Several noteworthy events occurred today which impacted gold trading in the US. First and most importantly were developments along the currency front. The British Pound was utterly mauled as news came out that the Royal Bank of Scotland had incurred the largest loss in British corporate history. If that was not bad enough, shares of Lloyds Banking Group fell by nearly 50% at one point in today’s trading as the market greeted the Bank of England’s rescue plan for the banks and the economy with a resounding THUD. The fear is that interest rates are falling to near zero and that the British economy is in horrific shape. Investors are also looking at the details of the rescue plan and are voicing concerns as to how this massive increase in debt is ever going to be repaid. Sound familiar?
News of continued downgrades in sovereign nation debt in and around the Eurozone sent the Euro into the toilet as it dropped to its lowest level since early December last year.

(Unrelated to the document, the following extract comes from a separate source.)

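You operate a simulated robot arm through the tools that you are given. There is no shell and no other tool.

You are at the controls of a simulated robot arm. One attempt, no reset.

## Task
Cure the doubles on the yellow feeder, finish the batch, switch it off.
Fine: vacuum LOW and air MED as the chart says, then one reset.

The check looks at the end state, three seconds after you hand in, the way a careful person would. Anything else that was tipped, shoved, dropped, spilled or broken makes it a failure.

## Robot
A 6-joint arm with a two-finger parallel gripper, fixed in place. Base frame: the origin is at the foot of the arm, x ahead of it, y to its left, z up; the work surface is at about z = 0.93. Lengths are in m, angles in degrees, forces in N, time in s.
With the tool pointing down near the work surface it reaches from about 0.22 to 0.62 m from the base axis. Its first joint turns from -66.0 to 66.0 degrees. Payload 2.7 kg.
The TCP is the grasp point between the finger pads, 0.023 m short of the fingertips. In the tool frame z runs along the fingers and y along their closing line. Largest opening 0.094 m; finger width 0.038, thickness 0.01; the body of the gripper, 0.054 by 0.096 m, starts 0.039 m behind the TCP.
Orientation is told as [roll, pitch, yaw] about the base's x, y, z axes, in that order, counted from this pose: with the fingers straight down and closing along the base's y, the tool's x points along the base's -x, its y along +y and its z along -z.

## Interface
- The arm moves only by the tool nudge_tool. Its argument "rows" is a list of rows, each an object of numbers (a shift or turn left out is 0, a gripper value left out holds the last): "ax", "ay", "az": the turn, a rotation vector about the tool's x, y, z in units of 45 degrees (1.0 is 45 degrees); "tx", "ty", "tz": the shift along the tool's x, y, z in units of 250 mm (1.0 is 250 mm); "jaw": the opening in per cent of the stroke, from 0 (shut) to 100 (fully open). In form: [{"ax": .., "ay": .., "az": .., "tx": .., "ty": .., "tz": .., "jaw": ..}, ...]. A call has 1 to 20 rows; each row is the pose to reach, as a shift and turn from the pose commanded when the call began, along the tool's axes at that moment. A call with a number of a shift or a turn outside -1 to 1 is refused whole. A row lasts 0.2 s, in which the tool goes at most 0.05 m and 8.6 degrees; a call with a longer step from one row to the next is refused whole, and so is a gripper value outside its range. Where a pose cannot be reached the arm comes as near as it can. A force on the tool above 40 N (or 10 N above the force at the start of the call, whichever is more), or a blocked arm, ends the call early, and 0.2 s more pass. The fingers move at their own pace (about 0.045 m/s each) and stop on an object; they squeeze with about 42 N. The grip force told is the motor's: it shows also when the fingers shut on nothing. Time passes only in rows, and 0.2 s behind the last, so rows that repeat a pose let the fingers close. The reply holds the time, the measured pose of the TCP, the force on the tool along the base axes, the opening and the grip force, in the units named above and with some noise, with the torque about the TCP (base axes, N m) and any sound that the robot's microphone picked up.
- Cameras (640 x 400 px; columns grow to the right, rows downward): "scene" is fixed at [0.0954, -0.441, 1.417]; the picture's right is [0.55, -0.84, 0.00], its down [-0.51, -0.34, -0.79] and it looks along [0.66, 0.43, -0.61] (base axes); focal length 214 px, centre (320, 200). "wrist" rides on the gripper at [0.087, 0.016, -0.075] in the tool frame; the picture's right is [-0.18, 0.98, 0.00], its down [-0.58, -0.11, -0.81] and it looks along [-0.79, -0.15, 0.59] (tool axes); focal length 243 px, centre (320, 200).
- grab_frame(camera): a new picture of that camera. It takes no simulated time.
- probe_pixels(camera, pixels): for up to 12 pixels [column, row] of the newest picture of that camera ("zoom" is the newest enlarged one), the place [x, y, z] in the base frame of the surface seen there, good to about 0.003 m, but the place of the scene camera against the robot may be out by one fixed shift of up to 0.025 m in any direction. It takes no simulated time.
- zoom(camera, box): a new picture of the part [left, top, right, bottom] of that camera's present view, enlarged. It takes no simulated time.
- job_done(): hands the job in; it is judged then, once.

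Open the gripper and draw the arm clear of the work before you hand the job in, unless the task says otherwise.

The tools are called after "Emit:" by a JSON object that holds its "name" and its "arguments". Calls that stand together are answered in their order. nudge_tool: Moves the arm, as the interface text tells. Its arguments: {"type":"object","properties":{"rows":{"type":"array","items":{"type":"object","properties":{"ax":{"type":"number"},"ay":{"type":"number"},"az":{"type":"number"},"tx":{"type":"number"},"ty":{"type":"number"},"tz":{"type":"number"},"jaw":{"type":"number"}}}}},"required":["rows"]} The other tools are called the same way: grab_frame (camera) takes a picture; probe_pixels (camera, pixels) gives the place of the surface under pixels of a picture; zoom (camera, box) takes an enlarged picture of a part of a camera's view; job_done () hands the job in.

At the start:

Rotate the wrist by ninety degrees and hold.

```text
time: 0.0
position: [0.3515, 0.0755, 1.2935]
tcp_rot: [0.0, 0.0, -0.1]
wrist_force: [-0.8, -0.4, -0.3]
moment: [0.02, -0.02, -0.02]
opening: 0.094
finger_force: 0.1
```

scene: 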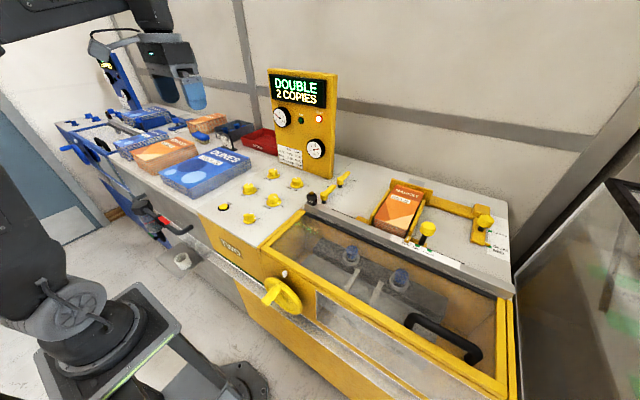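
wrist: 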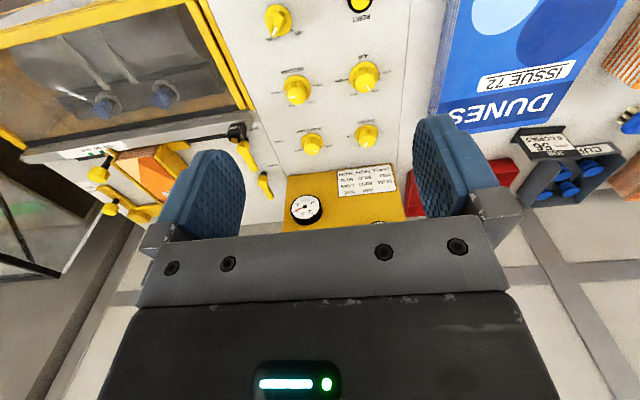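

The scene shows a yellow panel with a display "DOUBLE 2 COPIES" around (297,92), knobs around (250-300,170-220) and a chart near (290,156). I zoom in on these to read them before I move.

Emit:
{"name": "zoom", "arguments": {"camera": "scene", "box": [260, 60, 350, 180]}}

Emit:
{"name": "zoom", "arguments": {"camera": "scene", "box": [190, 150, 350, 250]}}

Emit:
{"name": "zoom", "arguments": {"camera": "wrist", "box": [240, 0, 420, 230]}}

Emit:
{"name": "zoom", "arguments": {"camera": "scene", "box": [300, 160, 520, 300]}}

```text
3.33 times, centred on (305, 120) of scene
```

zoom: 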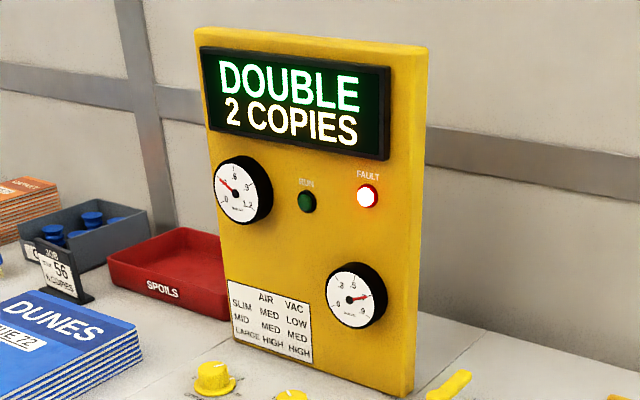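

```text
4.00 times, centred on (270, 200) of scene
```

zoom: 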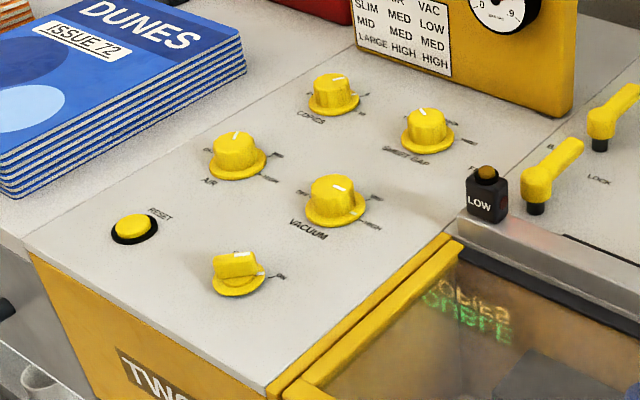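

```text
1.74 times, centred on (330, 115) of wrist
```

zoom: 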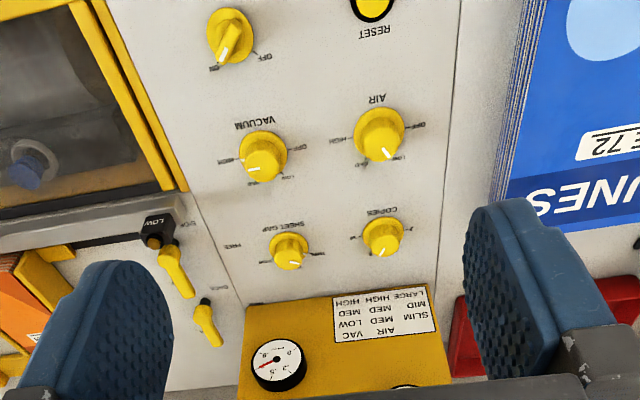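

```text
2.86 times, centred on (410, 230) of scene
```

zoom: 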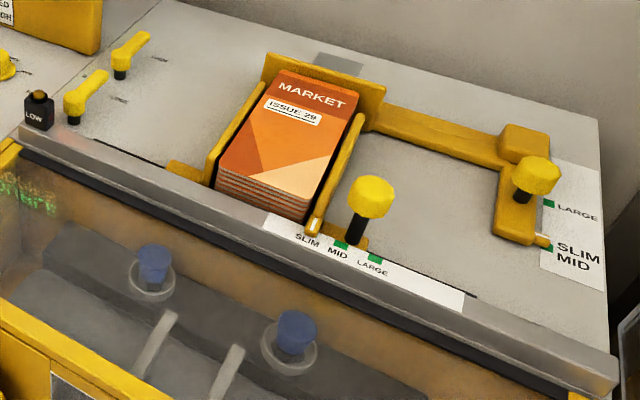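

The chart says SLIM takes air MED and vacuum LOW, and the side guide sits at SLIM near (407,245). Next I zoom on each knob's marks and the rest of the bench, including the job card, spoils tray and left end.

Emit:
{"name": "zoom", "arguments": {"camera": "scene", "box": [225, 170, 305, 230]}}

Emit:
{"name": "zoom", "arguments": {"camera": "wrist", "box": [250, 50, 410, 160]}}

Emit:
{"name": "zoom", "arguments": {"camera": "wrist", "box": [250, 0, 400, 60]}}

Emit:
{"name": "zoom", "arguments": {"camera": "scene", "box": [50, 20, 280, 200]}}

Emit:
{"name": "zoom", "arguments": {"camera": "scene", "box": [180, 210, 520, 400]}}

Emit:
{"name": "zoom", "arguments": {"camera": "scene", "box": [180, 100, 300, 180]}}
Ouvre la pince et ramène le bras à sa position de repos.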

Now those of us who have been accustomed to watching the action of gold on a daily basis would have generally expected gold to drop alongside of the Euro especially as the Dollar went on another of its rip-roaring short squeezes amid panic buying. However, something happened related to this currency movement that caused a complete reversal of the norm. Gold in Sterling terms shot to a brand new all time high at the London PM Fix coming in at 612.307 while Gold priced in Euro terms came in at 661.383 coming in just shy of its all time high PM Fix of 663.352 made back in October of last year. Gold traders in New York looked over at that and decided that they needed to get out if they were short or get in if they were out! In other words, what looks to be a genuine flight to the safety of gold has begun in Europe. And why not? With US Treasuries paying next to nothing and several European nation government bonds being downgraded, where else can those who are fearful of what is occurring go with their life’s savings? If I were a bond holder and looked ahead at the plethora of new debt being issued, supply of such magnitude that the numbers send the mind reeling, I would seriously doubt that demand would be able to keep up with it.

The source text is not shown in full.